Dataset excerpt:
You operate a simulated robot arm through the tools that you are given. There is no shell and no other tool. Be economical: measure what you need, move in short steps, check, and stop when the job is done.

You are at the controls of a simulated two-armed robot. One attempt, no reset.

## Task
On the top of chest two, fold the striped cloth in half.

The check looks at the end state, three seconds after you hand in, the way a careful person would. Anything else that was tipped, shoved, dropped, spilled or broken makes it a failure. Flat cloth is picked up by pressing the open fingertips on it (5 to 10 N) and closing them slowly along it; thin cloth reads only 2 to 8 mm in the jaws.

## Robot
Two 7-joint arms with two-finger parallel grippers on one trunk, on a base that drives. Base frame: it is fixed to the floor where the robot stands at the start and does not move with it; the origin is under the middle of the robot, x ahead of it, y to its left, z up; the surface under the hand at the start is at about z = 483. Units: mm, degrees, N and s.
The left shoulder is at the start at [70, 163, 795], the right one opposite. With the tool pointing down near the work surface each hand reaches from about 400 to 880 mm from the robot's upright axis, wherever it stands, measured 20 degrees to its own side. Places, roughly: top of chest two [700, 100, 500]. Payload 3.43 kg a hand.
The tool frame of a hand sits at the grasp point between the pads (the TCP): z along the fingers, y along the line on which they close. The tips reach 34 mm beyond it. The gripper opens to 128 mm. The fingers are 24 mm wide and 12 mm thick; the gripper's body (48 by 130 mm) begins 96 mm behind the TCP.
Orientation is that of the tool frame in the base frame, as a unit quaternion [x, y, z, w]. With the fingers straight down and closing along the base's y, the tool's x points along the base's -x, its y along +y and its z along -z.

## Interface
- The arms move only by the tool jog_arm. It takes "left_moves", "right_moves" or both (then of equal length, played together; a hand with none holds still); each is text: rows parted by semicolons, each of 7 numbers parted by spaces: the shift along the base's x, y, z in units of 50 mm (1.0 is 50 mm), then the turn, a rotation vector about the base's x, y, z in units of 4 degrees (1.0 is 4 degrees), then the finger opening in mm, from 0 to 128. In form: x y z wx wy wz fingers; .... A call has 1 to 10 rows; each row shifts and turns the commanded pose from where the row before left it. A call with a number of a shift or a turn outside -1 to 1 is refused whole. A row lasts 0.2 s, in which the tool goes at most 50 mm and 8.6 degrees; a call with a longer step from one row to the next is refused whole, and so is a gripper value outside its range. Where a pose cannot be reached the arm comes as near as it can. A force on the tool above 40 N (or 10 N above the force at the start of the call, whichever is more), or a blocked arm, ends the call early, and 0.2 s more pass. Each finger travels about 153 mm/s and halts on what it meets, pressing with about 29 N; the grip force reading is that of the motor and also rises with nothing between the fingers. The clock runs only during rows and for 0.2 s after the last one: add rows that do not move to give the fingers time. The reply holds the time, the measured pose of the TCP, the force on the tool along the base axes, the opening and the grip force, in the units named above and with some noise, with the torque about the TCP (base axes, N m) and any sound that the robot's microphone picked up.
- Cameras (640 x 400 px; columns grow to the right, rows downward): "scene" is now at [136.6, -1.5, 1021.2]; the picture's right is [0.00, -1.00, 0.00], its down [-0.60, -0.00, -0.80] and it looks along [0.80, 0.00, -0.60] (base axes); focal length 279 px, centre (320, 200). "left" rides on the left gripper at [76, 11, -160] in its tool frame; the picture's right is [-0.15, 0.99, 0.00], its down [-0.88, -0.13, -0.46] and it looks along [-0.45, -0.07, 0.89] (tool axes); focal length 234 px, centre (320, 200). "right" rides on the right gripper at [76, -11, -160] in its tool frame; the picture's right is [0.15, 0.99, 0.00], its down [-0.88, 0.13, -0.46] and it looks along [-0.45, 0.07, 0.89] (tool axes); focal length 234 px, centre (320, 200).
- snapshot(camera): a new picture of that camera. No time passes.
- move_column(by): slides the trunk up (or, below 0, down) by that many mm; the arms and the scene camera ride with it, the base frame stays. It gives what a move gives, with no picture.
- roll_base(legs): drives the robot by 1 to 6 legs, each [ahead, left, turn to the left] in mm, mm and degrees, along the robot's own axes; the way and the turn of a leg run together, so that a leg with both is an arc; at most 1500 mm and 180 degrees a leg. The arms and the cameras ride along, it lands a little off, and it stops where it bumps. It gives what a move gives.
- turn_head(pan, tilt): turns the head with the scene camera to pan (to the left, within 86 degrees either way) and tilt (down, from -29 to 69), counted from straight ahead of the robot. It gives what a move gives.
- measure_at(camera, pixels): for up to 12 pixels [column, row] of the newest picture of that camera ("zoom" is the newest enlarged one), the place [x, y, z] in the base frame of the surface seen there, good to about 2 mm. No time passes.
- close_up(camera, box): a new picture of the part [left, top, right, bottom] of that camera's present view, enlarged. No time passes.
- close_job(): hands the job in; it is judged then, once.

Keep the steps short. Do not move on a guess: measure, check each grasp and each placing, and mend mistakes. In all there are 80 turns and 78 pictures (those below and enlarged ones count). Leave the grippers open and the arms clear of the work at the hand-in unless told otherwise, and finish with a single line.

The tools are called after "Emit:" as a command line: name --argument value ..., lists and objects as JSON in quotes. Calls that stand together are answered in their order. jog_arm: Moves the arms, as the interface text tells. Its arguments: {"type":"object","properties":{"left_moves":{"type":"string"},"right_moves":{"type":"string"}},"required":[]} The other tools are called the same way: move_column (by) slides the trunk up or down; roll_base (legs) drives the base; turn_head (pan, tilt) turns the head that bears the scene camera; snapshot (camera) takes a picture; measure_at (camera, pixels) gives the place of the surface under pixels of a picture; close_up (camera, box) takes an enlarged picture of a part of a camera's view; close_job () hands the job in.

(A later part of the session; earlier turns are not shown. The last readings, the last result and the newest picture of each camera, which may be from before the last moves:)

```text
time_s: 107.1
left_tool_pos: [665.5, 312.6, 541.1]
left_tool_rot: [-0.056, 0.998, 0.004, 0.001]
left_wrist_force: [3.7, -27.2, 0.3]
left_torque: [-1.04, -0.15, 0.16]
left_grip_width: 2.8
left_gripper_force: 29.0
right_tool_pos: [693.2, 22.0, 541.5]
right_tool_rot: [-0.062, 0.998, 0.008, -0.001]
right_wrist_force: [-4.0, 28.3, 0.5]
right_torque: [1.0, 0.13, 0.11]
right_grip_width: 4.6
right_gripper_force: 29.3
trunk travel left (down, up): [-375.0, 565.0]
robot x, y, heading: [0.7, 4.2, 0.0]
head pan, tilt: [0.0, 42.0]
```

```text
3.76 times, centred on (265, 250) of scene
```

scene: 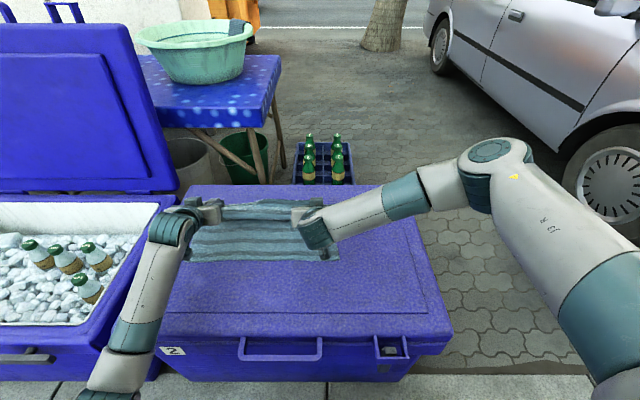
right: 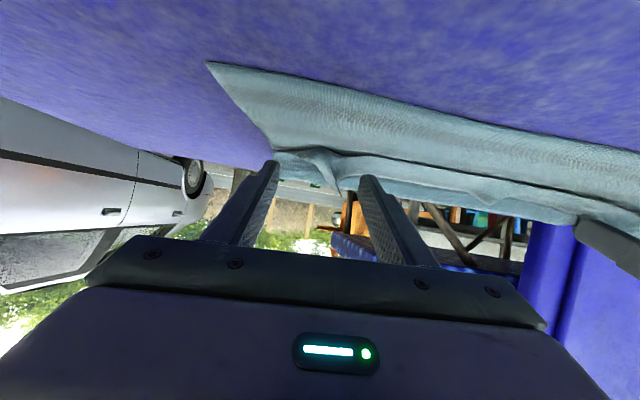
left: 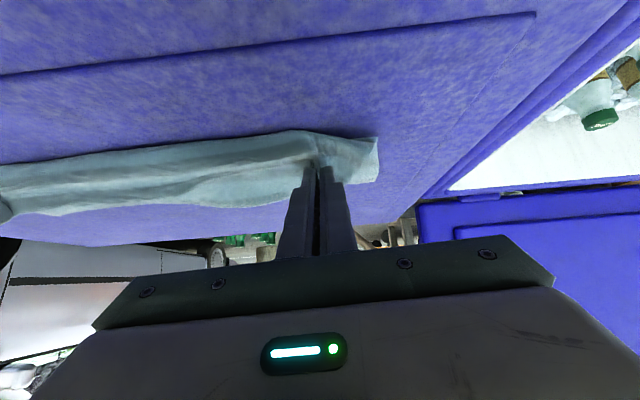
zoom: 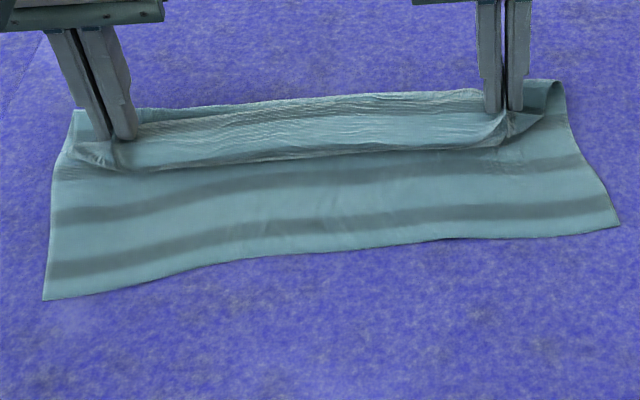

The task: State how many lines above contain the string "ahead", with no other words.

Written solution: 3